*DATA LINES:*
** BEGIN **
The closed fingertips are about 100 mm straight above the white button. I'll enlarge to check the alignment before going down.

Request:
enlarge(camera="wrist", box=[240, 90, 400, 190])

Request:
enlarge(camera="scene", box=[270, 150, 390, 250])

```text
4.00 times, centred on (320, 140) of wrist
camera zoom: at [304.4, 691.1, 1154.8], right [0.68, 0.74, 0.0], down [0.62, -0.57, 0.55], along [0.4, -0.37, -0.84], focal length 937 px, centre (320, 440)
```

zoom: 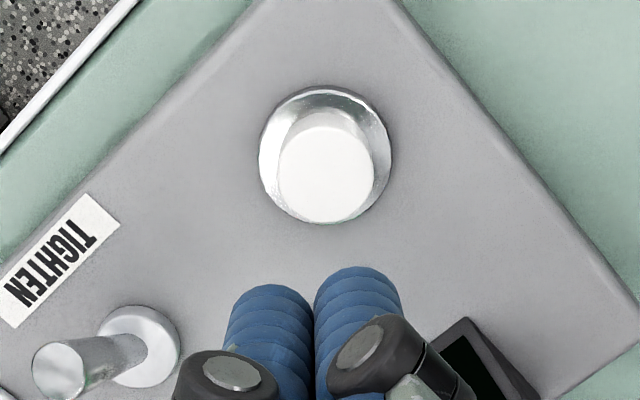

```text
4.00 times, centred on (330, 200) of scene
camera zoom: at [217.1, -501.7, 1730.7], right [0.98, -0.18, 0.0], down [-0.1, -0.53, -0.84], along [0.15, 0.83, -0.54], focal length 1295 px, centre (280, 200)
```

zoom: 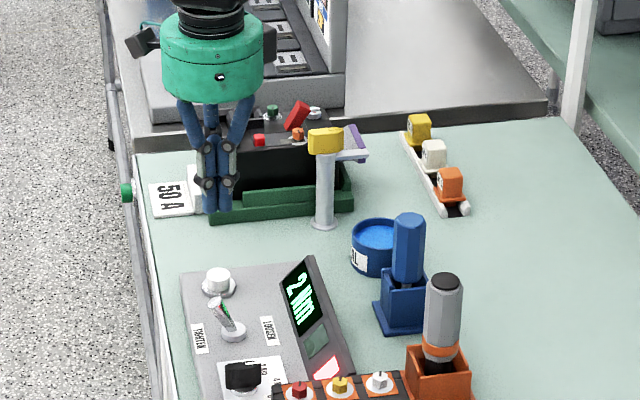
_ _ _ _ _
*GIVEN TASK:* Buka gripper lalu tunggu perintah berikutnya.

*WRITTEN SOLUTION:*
** END **
*TEXT TO READ:*
** BEGIN **
Was sind die fünf Love Languages bzw. Sprachen der Liebe?

Laut Chapman lässt sich unsere Art zu lieben in fünf „Sprachen“ aufteilen: „Lob und Anerkennung“, „Zweisamkeit“, „Geschenke, die von Herzen kommen“, „Hilfsbereitschaft“ und „Zärtlichkeit“. „Laut Chapman haben wir meist eine primäre Love Language, obwohl wir auch die anderen genießen können“, erklärt Bejanyan.
Ich verstehe, wieso diese Theorie so geschätzt wird: Sie ist sehr pragmatisch. „Die fünf Love Languages sind ein leicht zu verstehendes Werkzeug, um Beziehungen zu verbessern“, meint der Psychotherapeut Jack Worthy. „Chapman hat beobachtet, dass es bei unserem Ausdruck von Liebe zu Missverständnissen kommen kann, weil wir oft verschiedene Sprachen der Liebe sprechen“, sagt er. „Daher ist es wichtig zu wissen, wie dein:e Partner:in (oder Freund:in oder Verwandte:r) geliebt werden möchte, um diesem Menschen Liebe auf seine Art zu schenken, nicht auf deine (wozu wir häufig neigen).“
Es wäre untertrieben, zu behaupten, die fünf Love Languages seien ziemlich beliebt. Ich begegne nur selten jemandem (zumindest in meiner 30er-Altersklasse), der oder die nicht eine der Love Languages als eigene „Hauptsprache“ betrachtet. Ich selbst konnte aber noch nie mit Sicherheit behaupten, mich mit einer davon am meisten zu identifizieren.
** END **
*GIVEN TASK:* Give the text to read once more, exactly.

*WRITTEN SOLUTION:*
Was sind die fünf Love Languages bzw. Sprachen der Liebe?

Laut Chapman lässt sich unsere Art zu lieben in fünf „Sprachen“ aufteilen: „Lob und Anerkennung“, „Zweisamkeit“, „Geschenke, die von Herzen kommen“, „Hilfsbereitschaft“ und „Zärtlichkeit“. „Laut Chapman haben wir meist eine primäre Love Language, obwohl wir auch die anderen genießen können“, erklärt Bejanyan.
Ich verstehe, wieso diese Theorie so geschätzt wird: Sie ist sehr pragmatisch. „Die fünf Love Languages sind ein leicht zu verstehendes Werkzeug, um Beziehungen zu verbessern“, meint der Psychotherapeut Jack Worthy. „Chapman hat beobachtet, dass es bei unserem Ausdruck von Liebe zu Missverständnissen kommen kann, weil wir oft verschiedene Sprachen der Liebe sprechen“, sagt er. „Daher ist es wichtig zu wissen, wie dein:e Partner:in (oder Freund:in oder Verwandte:r) geliebt werden möchte, um diesem Menschen Liebe auf seine Art zu schenken, nicht auf deine (wozu wir häufig neigen).“
Es wäre untertrieben, zu behaupten, die fünf Love Languages seien ziemlich beliebt. Ich begegne nur selten jemandem (zumindest in meiner 30er-Altersklasse), der oder die nicht eine der Love Languages als eigene „Hauptsprache“ betrachtet. Ich selbst konnte aber noch nie mit Sicherheit behaupten, mich mit einer davon am meisten zu identifizieren.